From Sculptural Installations as a Means of Experimentation to Urban Visions

We have also been invited to create several installations and small-scale structures of a more sculptural nature, such as, for example, the Periscope Tower, which is part of the urban plan that we created for the Pruukinranta Area and the Housing Fair in Seinäjoki in 2015 with a plan including the development of the surrounding area around the man made lake Kyrösjärvi as a new ecologically and socially sustainable neighborhood in the fast growing city of Seinäjoki, Finland. Our work on town planning includes both examples of creating the plan for expanding and densifying existing historical city centers, such as the plan for the development of the center of Rauma, a city with a center included on the Unesco list of Cultural Heritage Sites, as well as the development of entirely new areas such as the Suuruspää neighborhood in Jyväskylä currently under design and planning.vai nii

On a larger urban and regional scale, we at OOPEAA are interested in developing projects that approach urban design with an emphasis on creating socially and culturally sustainable communities through a well balanced network of urban social spaces that offer the various members of the community a rich array of opportunities to come together in the shared spaces of the city. These values are reflected in our work on many levels, for example in the way in which we approach housing or the task of providing multifunctional spaces that are welcoming and accessible to all as exemplified in the freshly completed Seinäjoki Vision published in November 2019.

 

 

Working with Wood and Exploring the Potential of Modularity

The building industry is responsible for about 40% of emissions and harmful impact on the environment. That is more than the share of any other sector of activity. That is why we as architects have a big responsibility in taking seriously the potential that we have in influencing decisions regarding material and structural choices related to the buildings design. The materials we use for building and how we use them make a big difference to sustainability. As a natural, locally available, renewable and recyclable material wood has a great potential in our effort to find ways of reducing the burden on the environment.

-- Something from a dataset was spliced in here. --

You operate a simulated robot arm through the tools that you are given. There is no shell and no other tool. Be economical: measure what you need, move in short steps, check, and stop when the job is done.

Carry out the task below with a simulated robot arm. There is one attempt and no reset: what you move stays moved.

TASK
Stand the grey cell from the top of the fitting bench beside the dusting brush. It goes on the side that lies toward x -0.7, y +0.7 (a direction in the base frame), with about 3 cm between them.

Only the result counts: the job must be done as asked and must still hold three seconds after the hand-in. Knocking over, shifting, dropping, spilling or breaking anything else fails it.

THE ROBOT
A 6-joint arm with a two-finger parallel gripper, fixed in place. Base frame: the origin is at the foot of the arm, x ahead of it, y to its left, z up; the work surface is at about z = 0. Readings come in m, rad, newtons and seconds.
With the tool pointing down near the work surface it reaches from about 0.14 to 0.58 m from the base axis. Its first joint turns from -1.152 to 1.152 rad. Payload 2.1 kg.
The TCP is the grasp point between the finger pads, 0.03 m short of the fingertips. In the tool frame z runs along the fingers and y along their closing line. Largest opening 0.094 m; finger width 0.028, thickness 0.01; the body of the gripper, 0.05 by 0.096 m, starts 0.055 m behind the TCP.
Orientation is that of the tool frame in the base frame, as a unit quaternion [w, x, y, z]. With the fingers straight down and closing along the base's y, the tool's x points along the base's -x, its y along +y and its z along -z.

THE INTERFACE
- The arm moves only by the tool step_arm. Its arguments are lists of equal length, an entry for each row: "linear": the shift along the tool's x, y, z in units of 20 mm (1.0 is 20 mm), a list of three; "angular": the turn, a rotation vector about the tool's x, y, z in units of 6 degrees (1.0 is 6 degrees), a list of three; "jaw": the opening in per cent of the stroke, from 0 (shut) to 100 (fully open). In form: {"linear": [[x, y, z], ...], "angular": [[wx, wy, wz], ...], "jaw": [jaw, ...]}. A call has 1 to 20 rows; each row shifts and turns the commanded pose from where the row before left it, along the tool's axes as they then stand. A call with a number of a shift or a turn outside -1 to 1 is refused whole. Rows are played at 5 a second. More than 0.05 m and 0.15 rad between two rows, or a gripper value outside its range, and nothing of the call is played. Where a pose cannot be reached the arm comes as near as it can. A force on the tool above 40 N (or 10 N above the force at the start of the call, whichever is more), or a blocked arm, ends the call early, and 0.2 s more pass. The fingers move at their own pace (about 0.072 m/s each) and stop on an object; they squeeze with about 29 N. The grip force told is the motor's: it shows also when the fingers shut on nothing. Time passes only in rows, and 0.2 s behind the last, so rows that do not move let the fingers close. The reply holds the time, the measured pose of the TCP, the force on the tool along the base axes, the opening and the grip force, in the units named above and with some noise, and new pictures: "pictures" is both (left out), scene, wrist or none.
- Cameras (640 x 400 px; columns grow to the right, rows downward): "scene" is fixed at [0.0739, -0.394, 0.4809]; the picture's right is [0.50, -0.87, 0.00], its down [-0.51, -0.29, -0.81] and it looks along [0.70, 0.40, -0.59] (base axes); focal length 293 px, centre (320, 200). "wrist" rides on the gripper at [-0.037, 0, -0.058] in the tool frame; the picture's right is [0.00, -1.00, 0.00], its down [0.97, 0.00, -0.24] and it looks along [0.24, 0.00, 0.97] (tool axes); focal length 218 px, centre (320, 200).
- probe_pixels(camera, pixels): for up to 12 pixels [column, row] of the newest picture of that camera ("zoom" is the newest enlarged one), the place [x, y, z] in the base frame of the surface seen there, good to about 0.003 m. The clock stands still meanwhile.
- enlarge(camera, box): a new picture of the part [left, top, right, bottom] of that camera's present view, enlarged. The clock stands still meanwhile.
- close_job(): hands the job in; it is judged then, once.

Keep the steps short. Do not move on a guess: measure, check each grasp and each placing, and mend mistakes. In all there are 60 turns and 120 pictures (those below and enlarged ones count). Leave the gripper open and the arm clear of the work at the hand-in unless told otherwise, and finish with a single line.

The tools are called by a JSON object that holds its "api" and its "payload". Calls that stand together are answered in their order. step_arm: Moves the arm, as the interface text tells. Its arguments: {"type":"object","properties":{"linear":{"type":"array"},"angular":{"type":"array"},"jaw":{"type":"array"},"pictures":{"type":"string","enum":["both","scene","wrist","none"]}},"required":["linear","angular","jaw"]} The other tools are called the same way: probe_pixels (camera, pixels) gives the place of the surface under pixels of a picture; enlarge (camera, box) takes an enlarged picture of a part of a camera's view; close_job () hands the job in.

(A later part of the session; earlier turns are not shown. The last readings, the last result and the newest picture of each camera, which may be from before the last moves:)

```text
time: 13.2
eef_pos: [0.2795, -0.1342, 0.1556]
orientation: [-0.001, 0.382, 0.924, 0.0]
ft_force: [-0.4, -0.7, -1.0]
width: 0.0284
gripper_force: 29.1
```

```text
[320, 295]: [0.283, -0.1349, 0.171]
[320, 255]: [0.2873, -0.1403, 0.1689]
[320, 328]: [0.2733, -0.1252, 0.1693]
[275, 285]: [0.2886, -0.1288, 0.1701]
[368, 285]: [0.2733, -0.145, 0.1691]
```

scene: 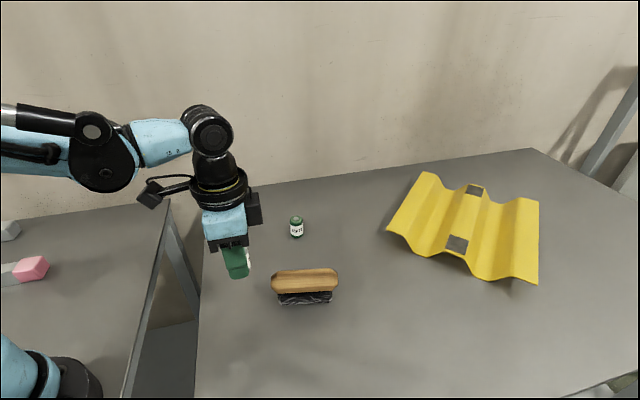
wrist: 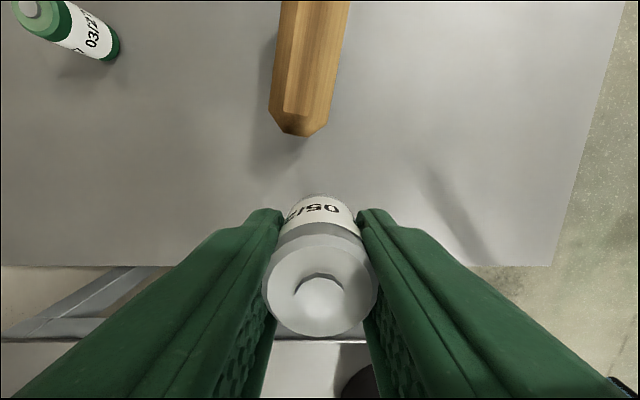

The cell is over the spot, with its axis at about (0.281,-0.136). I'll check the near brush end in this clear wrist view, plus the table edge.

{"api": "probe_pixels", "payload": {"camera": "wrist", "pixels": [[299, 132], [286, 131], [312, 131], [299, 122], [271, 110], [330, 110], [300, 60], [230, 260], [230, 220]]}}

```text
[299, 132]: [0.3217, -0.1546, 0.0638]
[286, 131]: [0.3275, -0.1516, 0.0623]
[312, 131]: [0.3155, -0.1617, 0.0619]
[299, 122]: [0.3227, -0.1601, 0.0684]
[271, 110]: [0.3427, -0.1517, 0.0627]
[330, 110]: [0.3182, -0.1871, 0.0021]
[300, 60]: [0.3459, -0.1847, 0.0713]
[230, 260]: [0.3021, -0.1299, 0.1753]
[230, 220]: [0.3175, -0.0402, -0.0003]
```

Working with wood and mass timber to explore its potential for developing ecologically and socially sustainable solutions to the contemporary needs of urban housing and public buildings is a key focus in the work of the office. We are also interested in developing new systems of flexibly customizable modularity. The Puukuokka Block by OOPEAA is an illustration of the potential of a system of volumetric modules made of CLT in creating multi-story apartment buildings with a fully wooden frame and structure. The Global Concept for the Allas Sea Pool Family developed by OOPEAA is an example of the applying the modular principle in a scalable concept with the capacity for flexible adaptation for sites in different parts of the world.

Research

There is an active focus on research and development at OOPEAA. We are interested in exploring the potential of finding optimal solutions that support both the social and ecological aspects of sustainability while simultaneously being economically efficient in a long-term perspective. In recent years, our interest in finding ways to optimize the use of material and create solutions that are architectonically and technically sustainable has led to our involvement in research projects with a focus on sustainability. Most recently, we have initiated a research and development project for a web based evaluation tool to assess the impact of the material and structural choices on the ecological sustainability of a building project that could be used already in the early stages of concept design in order to help to guide the design process. The working name for the tool is Life Cycle Visualizer. There is also an ongoing focus on exploring the potential of modularity and the application of mass timber as a sustainable solution to the needs of urban housing and public buildings.